-- BEGIN Supplied passage --

Run the application. And you should see “EFSampleDB” created with Categories and Products table. And with DBSequenceHiLo sequence.

Following is the create script of DBSequenceHiLo,

CREATE SEQUENCE [dbo].[DBSequenceHiLo] 
 AS [bigint]
 START WITH 1
 INCREMENT BY 10
 MINVALUE -9223372036854775808
 MAXVALUE 9223372036854775807
 CACHE 
GO

As you can see it starts with 1 and get increment by 10. There is a difference between a Sequence and HiLo Sequence with respect to INCREMENT BY option. In Sequence, INCREMENT BY will add “increment by” value to previous sequence value to generate new value. So in this case, if your previous sequence value was 11, then next sequence value would be 11+10 = 21. And in case of HiLo Sequence, INCREMENT BY option denotes a block value which means that next sequence value will be fetched after first 10 values are used.

Let’s add some data in the database. Following code first add 3 categories and calls SaveChanges() and then adds 3 products and calls SaveChanges().

using (var dataContext = new SampleDBContext())

-- END Supplied passage --

Request A -> Quote the supplied passage word for word, starting at "As you can see" and ending with "and calls SaveChanges().".
Request B -> Carry the supplied passage on from its last sentence.

-- BEGIN Data provided --

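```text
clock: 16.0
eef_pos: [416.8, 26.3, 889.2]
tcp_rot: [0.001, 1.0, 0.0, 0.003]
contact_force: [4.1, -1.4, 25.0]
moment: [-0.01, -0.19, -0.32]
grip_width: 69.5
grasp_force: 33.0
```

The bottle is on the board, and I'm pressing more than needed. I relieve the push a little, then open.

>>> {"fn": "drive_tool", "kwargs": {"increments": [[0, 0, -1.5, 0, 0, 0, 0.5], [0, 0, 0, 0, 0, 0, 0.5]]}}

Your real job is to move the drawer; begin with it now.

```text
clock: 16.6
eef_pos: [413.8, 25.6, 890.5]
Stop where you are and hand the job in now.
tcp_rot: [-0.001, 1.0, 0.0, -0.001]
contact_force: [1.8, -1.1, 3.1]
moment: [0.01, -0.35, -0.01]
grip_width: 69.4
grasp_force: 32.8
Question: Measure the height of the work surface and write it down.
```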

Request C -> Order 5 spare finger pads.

-- END Data provided --

Task answer A ->
As you can see it starts with 1 and get increment by 10. There is a difference between a Sequence and HiLo Sequence with respect to INCREMENT BY option. In Sequence, INCREMENT BY will add “increment by” value to previous sequence value to generate new value. So in this case, if your previous sequence value was 11, then next sequence value would be 11+10 = 21. And in case of HiLo Sequence, INCREMENT BY option denotes a block value which means that next sequence value will be fetched after first 10 values are used.

Let’s add some data in the database. Following code first add 3 categories and calls SaveChanges() and then adds 3 products and calls SaveChanges().

Task answer B ->
{
    dataContext.Categories.Add(new Category() { CategoryName = "Clothing" });
    dataContext.Categories.Add(new Category() { CategoryName = "Footwear" });
    dataContext.Categories.Add(new Category() { CategoryName = "Accessories" });
    dataContext.SaveChanges();
    dataContext.Products.Add(new Product() { ProductName = "TShirts" });
    dataContext.Products.Add(new Product() { ProductName = "Shirts" });
    dataContext.Products.Add(new Product() { ProductName = "Causal Shoes" });
    dataContext.SaveChanges();
}

When this code is executed for the first time and as soon as it hit the first line where “Clothing” category is added to DBContext, a database call is made to get the sequence value. You can also verify it via SQL Server Profiler.

And when the first dataContext.SaveChanges();, all 3 categories will be saved. The interesting part to look at the generated query. The primary key values are already generated and fetched only once.

And even when 3 products are inserted, the sequence value will not be fetched from database. It’s only when 10 records are inserted (the Lo part is exhausted), then only a database call will be made to get next (Hi Part) sequence value.

Using HiLo for single entity

The above code makes use of HiLo sequence in both the tables. If you want to have it only for a particular table, then you can use the following code.

modelbuilder.Entity<Category>()
            .Property(o => o.CategoryID).ForSqlServerUseSequenceHiLo();

This code will create a new sequence with default name “EntityFrameworkHiLoSequence” as no name was specified. You can also have multiple HiLo sequences. For example,

protected override void OnModelCreating(ModelBuilder modelbuilder)
{
    modelbuilder.ForSqlServerUseSequenceHiLo("DBSequenceHiLo");
    modelbuilder.Entity<Category>()
            .Property(o => o.CategoryID).ForSqlServerUseSequenceHiLo();
}

And within the database, 2 sequences will be created. For category EntityFrameworkHiLoSequence will be used and for all other entities, DBSequenceHiLo will be used.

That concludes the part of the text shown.